John 11:20 When Martha heard that Jesus was coming, she went out to meet him, but Mary stayed at home.
21 “Lord,” Martha said to Jesus, “if you had been here, my brother would not have died.
22 But I know that even now God will give you whatever you ask.”
23 Jesus said to her, “Your brother will rise again.”
24 Martha answered, “I know he will rise again in the resurrection at the last day.”
25 Jesus said to her, “I am the resurrection and the life. The one who believes in me will live, even though he dies;
26 and whoever lives by believing in me will never die. Do you believe this?”
27 “Yes, Lord,” she replied, “I believe that you are the Messiah, the Son of God, who is to come into the world.

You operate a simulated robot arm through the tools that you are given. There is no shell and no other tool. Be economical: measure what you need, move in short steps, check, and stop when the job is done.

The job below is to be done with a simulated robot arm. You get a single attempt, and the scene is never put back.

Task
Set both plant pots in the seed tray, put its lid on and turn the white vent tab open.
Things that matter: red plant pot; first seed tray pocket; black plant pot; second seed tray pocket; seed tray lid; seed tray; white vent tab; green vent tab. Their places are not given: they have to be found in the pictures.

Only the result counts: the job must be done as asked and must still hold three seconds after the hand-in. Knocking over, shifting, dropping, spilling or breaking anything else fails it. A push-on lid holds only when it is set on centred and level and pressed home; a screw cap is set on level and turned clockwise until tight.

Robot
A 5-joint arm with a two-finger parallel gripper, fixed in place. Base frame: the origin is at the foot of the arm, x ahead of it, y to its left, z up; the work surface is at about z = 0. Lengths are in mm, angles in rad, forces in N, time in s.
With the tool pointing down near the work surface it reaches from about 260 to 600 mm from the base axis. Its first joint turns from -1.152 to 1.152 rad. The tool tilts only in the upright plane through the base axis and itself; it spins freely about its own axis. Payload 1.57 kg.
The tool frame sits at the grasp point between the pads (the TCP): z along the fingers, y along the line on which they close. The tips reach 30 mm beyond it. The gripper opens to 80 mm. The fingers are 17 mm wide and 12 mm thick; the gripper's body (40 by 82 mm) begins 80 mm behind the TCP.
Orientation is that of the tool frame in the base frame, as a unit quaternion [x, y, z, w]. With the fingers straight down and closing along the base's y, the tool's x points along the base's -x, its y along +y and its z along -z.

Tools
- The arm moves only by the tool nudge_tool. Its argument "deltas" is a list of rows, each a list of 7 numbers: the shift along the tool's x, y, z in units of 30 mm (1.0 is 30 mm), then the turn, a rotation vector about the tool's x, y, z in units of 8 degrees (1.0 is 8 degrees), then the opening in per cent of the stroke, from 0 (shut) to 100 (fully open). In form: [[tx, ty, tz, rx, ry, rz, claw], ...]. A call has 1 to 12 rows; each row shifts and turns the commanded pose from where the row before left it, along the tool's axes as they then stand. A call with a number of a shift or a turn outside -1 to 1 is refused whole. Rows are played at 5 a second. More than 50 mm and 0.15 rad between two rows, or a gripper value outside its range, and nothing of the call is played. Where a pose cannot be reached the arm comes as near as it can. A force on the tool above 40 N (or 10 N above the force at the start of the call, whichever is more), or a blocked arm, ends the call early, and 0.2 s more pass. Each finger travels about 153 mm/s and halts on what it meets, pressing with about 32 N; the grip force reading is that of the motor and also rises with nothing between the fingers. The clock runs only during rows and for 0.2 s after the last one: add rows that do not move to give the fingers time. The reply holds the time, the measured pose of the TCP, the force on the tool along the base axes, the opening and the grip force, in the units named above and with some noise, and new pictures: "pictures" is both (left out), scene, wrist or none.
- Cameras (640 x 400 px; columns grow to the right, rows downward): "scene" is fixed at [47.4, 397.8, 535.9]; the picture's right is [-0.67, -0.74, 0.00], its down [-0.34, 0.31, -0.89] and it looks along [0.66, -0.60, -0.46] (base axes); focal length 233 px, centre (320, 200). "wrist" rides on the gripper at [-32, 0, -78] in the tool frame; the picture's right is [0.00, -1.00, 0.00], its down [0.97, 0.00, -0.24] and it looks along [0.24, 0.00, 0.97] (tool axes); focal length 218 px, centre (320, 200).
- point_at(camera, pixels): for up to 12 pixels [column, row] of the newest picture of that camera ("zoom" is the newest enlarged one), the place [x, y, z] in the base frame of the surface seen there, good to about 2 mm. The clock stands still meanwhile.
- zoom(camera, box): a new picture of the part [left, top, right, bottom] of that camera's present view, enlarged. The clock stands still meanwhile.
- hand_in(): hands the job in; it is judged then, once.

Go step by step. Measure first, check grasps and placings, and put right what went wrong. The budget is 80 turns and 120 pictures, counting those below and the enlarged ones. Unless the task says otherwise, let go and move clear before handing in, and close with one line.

David never saw our Savior with his own eyes; only with the eyes of faith. He did not see the great redemption that Christ would provide for those who trust in Him; he could only trust in God’s promises to forgive and keep him. David sang of the blessings of eternity, but did not live to see them fulfilled in Jesus Christ. But we have seen! We know how God has acted; we know of His great act of mercy and salvation! We have seen God’s unfathomable love poured out for us on the cross. And we have seen the power and glory of our Lord’s Resurrection! And so we have more reason to trust in Him even than David had.

John 5:24 “Very truly I tell you, whoever hears my word and believes him who sent me has eternal life and will not be judged but has crossed over from death to life.

John 17:3 And this is eternal life, that they may know you, the only true God, and Jesus Christ whom you have sent.


Yes, God’s grace was sufficient for sinners like Abraham and David. It is sufficient for sinners like my son, and for sinners like you and me.

Praise God for so great a salvation.